Persoalan ketidakpastian tata batas hutan ini tidak hanya menimpa masyarakat adat ataupun masyarakat lokal yang berdiam dan memanfaatkan lahan dan sumber daya di dalam kawasan hutan, tetapi juga institusi yang memiliki izin usaha kehutanan dan pemerintah. Di tingkat lapangan batas yang berupa patok batas hutan juga seringkali tidak jelas sehingga sulit diverifikasi dalam pembuatan berita acara.

Untuk memberikan kepastian hukum atas kawasan hutan, maka diperlukan proses pengukuhan kawasan hutan, dimana seluruh proses yang harus dilakukan adalah penunjukan, penetapan batas, pemetaan dan penetapan kawasan hutan.

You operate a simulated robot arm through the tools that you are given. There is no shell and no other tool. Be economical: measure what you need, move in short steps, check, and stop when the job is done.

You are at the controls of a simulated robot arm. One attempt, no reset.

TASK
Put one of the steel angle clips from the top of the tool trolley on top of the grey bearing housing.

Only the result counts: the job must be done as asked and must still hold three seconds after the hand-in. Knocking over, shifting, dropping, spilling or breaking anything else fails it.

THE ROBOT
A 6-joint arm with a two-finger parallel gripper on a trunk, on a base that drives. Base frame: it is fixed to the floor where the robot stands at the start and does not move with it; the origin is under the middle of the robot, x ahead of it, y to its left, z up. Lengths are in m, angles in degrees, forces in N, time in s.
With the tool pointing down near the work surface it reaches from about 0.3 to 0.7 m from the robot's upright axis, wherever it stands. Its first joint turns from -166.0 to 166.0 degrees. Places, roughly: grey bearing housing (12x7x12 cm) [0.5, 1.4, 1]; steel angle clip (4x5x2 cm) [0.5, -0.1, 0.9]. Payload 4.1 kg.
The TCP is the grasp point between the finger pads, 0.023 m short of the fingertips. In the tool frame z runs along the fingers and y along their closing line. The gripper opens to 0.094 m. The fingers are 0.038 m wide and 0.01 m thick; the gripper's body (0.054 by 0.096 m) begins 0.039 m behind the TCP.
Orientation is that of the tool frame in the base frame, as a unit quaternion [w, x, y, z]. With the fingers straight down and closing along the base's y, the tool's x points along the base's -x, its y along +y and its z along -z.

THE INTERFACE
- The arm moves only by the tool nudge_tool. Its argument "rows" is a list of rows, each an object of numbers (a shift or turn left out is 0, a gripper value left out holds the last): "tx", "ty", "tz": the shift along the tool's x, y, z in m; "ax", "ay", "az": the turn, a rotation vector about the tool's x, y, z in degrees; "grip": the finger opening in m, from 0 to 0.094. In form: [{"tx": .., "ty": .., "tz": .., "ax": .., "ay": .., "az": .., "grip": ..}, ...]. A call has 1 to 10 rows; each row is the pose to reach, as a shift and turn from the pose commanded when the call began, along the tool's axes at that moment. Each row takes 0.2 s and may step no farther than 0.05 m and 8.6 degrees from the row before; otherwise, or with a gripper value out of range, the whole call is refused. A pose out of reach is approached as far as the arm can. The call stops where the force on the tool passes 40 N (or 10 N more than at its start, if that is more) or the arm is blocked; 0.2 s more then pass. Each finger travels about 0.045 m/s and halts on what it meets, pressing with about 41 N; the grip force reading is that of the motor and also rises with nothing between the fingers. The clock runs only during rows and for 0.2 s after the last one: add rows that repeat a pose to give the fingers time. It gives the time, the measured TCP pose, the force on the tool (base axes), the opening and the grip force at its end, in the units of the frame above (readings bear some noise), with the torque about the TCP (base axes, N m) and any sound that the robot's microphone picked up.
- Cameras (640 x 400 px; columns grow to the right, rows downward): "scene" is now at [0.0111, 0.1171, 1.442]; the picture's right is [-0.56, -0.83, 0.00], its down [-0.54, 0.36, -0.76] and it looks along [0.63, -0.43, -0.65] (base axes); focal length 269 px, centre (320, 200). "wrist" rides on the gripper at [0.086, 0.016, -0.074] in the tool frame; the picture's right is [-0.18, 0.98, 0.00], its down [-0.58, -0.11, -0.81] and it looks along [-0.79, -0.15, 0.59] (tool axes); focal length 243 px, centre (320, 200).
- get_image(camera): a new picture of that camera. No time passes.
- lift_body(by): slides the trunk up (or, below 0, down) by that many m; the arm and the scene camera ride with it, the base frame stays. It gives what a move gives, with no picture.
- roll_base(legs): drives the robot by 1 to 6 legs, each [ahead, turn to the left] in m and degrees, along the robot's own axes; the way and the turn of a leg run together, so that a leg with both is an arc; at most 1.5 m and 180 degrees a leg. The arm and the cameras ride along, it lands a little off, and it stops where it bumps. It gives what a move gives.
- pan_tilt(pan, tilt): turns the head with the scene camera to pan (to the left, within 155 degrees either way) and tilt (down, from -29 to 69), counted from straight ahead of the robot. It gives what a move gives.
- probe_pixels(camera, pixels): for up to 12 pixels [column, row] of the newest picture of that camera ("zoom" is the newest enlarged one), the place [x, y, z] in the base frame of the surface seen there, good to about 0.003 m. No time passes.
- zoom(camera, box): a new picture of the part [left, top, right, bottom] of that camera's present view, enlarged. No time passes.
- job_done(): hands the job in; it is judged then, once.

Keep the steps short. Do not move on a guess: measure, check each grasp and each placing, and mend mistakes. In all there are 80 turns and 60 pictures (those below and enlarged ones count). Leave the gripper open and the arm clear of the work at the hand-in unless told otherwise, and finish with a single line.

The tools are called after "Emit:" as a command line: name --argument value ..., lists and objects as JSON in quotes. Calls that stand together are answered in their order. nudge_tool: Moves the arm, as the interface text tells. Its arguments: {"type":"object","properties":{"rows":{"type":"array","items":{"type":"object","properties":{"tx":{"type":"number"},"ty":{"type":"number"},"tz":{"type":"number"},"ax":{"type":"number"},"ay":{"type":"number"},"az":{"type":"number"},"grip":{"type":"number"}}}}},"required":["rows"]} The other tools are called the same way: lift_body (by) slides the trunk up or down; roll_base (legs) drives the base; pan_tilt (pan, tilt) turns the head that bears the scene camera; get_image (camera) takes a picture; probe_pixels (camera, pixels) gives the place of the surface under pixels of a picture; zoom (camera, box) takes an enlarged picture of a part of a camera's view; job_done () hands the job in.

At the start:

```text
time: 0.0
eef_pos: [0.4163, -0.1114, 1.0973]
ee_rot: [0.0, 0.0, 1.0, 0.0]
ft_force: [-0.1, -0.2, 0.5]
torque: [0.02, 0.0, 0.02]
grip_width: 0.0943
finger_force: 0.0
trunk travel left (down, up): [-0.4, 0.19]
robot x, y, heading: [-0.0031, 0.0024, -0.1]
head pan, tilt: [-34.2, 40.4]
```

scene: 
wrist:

Proses ini semua adalah untuk menuju suatu kawasan hutan yang “legal dan legitimate”.

Pemerintah lewat Kemenhut telah mengatur proses pengkukuhan kawasan hutan lewat berbagai aturan, diantaranya Peraturan Pemerintah nomor 44/2004 tentang Perencanaan Hutan, Permenhut nomor P.47/2010 tentang Panitia Tata Batas dan Permenhut P.50/Menhut‐II/2011 tentang Pengukuhan Kawasan Hutan. Namun ketiga peraturan ini dinilai masih memiliki kelemahan.

Terkadang suatu kawasan hutan negara baru merupakan penunjukkan tetapi telah diterbitkan izin bagi konsesi, padahal seharusnya baru pada tahap penetapan hutan itu memiliki kekuatan hukum dan baru dikatakan sebagai hutan negara.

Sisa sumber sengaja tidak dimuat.